──────── Page extract ────────

Blythe, Blythe and Merry Was She

DESCRIPTION: "Blythe, blythe and merry was she Blythe was she butt and ben Blythe when she gaed to bed And blyther when she rose again."
AUTHOR: unknown
EARLIEST DATE: 1799 (Thompson's "Scottish Aires"); reportedly written 1787
KEYWORDS: sex nonballad
FOUND IN: Britain(Scotland(Aber))
REFERENCES (1 citation):
ADDITIONAL: Robert Chambers, The Picture of Scotland (Edinburgh, 1828 ("Digitized by Google")), Vol. I, p. 166, ("Blythe, blythe, and merry was she")
Roud #6123
CROSS-REFERENCES:
cf. "Andro and His Cutty Gun" (tune)
cf. "Blythe Was She" (some lines) and references there
cf. "Greense's Bonny Lass" (half the chorus and the sense of the chorus)
NOTES [363 words]: Chambers: "It is, moreover, handed down by tradition, that a daughter of one of the early chiefs of Scots -- a young lady of great beauty -- was the heroine of the first song to the tune of 'Andro and his Cuttie Gun;" which commenced with the fiollowing stanza: [text in DESCRIPTION]"

────────

▶ **Exercises to complete**:
(1) Provide the original wording of the page extract from "AUTHOR: unknown" as far as "of the chorus)".
(2) Keep the page extract going from its last sentence.

──────── Data block ────────

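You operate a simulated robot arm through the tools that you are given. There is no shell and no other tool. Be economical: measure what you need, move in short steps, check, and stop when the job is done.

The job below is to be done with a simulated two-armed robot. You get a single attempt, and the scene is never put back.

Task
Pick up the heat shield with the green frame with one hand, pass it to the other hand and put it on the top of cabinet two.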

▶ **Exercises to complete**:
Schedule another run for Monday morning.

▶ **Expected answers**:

────────

▶ **Expected answers**:
(1)
AUTHOR: unknown
EARLIEST DATE: 1799 (Thompson's "Scottish Aires"); reportedly written 1787
KEYWORDS: sex nonballad
FOUND IN: Britain(Scotland(Aber))
REFERENCES (1 citation):
ADDITIONAL: Robert Chambers, The Picture of Scotland (Edinburgh, 1828 ("Digitized by Google")), Vol. I, p. 166, ("Blythe, blythe, and merry was she")
Roud #6123
CROSS-REFERENCES:
cf. "Andro and His Cutty Gun" (tune)
cf. "Blythe Was She" (some lines) and references there
cf. "Greense's Bonny Lass" (half the chorus and the sense of the chorus)

(2)
Greig/Duncan4 quoting Duncan: "Probably the song is the predecessor of Burns's and suggested it."
It is tempting to lump this with "Greense's Bonny Lass"; it could easily have been the chorus to that song instead of .".. Blithe when I gaed in the gate, And blithe to bid me come again."
The chorus to Burns's "Blythe Was She": "Blythe, blythe and merry was she, Blythe was she butt and ben; Blythe by the banks of Earn, And blythe in Glenturit glen." (Source: Robert Burns, The Complete Poems and Songs of Robert Burns (New Lanark,2005), pp. 216-217). Other songs to consider, in trying to place this song include:
The beginning of "Andro and his Cutty Gun": "Blyth, blyth, blyth was she, Blyth was she butt and ben; And we'el she loo'd a Hawick gill, And leugh to fee a tappit hen." (Source: David Herd, editor, Ancient and Modern Scottish Songs, Heroic Ballads, etc. (Edinburgh, 1870 (reprint of 1776)), Vol II, pp. 18-19).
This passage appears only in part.